The city of Oslo on Wednesday urged people who visited two restaurants in the capital to be tested. One reportedly was where the Christmas party was held.

It is customary in Scandinavia for companies, associations and individuals to hold Christmas parties in the weeks leading up to Christmas Eve.

Much remains unknown about the new variant, including whether it is more contagious, as some health authorities suspect, whether it makes people more seriously ill, and whether it can undermine vaccines.

Restrictions

But in response to Omicron, the Norwegian government said new national and regional restrictions would take effect from Friday.

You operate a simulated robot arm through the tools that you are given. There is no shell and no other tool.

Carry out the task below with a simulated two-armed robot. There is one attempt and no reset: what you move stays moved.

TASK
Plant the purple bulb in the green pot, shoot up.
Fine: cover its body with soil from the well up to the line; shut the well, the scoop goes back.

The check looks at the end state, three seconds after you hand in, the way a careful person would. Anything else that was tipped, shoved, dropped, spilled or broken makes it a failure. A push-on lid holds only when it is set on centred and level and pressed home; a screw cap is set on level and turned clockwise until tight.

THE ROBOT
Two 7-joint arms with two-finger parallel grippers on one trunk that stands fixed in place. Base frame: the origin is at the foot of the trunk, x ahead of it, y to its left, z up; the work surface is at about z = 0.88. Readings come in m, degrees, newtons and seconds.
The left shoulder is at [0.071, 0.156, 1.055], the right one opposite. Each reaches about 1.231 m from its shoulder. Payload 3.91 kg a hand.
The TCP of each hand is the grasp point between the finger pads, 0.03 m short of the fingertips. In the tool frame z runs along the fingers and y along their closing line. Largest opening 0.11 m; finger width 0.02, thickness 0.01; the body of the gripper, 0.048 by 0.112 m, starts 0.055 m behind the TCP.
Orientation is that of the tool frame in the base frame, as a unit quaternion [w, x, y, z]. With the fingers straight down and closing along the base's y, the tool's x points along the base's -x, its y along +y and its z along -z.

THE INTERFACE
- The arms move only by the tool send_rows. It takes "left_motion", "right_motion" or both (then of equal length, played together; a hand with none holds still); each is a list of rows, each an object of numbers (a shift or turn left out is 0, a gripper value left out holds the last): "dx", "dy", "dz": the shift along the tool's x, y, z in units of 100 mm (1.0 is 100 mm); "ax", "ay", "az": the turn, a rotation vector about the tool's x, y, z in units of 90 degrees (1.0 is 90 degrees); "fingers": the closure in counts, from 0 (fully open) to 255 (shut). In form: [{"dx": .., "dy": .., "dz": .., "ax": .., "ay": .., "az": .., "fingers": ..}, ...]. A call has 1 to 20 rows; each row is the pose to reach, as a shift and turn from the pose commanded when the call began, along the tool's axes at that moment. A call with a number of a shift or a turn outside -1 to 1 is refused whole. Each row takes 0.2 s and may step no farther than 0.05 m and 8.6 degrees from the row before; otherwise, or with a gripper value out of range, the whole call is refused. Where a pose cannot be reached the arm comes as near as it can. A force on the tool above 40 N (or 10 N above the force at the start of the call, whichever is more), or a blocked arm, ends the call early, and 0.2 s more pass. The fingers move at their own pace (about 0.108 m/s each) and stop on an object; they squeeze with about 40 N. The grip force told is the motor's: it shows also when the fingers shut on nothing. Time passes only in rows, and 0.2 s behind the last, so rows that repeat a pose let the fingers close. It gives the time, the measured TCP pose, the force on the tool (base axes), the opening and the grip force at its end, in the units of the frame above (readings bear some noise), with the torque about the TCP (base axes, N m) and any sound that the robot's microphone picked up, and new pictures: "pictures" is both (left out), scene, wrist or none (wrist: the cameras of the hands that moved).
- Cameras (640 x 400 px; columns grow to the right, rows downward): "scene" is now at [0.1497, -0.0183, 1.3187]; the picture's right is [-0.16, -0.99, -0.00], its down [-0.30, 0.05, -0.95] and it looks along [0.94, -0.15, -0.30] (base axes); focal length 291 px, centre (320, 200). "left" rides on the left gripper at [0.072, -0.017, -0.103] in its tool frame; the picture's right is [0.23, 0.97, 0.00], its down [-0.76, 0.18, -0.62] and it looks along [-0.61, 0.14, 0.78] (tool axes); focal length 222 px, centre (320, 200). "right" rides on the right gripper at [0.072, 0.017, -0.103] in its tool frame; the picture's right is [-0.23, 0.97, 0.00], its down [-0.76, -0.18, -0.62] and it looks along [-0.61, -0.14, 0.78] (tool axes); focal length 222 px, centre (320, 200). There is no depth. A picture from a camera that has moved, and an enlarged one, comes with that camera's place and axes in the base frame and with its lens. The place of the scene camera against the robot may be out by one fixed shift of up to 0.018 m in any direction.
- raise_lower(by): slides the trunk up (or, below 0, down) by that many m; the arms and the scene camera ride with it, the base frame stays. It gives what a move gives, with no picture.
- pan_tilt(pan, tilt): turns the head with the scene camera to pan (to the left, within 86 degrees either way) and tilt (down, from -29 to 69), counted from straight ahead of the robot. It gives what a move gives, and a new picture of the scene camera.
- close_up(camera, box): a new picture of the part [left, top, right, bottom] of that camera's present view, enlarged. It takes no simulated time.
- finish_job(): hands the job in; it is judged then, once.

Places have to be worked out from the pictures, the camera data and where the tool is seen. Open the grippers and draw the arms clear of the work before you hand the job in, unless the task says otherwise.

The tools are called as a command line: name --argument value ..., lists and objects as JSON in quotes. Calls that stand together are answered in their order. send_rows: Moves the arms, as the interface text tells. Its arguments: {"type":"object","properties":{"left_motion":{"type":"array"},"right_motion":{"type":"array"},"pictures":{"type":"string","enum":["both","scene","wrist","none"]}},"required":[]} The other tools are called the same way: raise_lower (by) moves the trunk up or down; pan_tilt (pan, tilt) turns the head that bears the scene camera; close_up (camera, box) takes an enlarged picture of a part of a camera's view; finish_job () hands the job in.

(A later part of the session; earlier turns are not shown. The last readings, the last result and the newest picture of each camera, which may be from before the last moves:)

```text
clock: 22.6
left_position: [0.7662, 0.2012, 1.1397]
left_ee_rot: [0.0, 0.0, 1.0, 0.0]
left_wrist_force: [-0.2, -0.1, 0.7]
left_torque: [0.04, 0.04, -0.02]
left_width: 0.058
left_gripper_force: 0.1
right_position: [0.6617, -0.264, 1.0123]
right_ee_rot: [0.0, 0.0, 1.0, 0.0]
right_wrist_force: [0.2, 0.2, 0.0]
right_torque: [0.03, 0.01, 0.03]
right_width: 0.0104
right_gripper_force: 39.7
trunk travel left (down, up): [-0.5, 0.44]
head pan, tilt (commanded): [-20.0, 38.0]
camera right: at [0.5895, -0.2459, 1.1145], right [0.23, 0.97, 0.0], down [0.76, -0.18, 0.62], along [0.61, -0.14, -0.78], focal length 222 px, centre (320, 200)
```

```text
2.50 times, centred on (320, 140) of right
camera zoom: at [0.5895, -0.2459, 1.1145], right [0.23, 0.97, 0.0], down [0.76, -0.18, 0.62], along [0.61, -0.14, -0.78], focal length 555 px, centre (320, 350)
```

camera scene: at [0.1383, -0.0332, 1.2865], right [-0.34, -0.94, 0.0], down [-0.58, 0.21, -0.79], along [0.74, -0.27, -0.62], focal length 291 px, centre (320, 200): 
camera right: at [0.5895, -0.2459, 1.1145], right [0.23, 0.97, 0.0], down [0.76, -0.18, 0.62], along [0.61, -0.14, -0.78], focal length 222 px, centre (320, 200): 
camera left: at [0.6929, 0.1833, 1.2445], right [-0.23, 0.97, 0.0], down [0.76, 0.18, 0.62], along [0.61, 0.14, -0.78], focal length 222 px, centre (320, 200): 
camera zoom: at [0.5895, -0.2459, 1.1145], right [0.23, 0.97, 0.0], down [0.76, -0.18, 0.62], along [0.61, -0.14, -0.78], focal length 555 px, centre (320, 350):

Norwegian prime minister Jonas Gahr Store said the strictest measures were regional and would apply to Oslo – a city of nearly 700,000 – and surrounding municipalities.

He said they included working from home where possible, a 100-person attendance limit at private indoor events in public places or rented venues, and restaurants and bars having to register patrons.

Nationally, anyone entering Norway must be tested within 24 hours, either at the border, at a public test station or by self-test. If a rapid test comes back positive, a traveller must take a PCR test within 24 hours, the government said.

“It is likely that the Omicron variant will spread in Norway, and that is why the government believes in stricter measures,” Mr Gahr Store said.

Health minister Ingvild Kjerkol added that the situation was “worrying” and “we now pull the brake”.

On Tuesday, Norway recommended the use of face masks on public transport and in shops and shopping malls.

“We still have to keep our distance to get control of the spread of infection, but that does not mean that we cannot have good contact with each other,” Mr Gahr Store said.